Why New York is not Silicon Valley. is having trouble with NY authorities.

New York State Attorney General Eric Schneiderman has issued a wide-ranging subpoena to Airbnb, demanding information on the fifteen thousand or so city residents who have put their residences up for rent on the Web site.

The state found airbnb in violation of the local law regulating hotels, which the NY law enforcement officials are eager to apply to the new business model. As The New Yorker notices,

Airbnb is challenging entrenched economic interests (the hotel industry) and a system of regulation that’s designed to deal with corporate hoteliers, not individual landlords. Ride-sharing companies like Lyft and Uber have been wrestling with a similar problem, since they represent a serious economic challenge to taxi companies; I wrote about this in September. Regulators tend to be somewhat wed to the status quo, and, even if unconsciously, they often adopt the perspective of those they regulate.

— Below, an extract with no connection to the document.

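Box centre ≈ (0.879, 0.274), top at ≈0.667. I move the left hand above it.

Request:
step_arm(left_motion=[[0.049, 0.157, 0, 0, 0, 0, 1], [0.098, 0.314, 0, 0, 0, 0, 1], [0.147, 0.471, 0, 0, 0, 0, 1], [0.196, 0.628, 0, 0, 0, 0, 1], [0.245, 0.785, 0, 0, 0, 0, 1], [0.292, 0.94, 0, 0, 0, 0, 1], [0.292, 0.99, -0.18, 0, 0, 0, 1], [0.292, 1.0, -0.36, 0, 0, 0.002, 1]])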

One of the biggest advantages of Silicon Valley is that local authorities do not interfere with innovation, and established companies do not use their political muscle to maintain the status quo. As Acemoglu and Robinson showed in Why Nations Fail, a close alignment between political and business elites can harm innovation because it creates barriers to startups that try to disrupt old business models. The entrepreneurial culture of Silicon Valley abhors backward-looking business regulations; and for a good reason!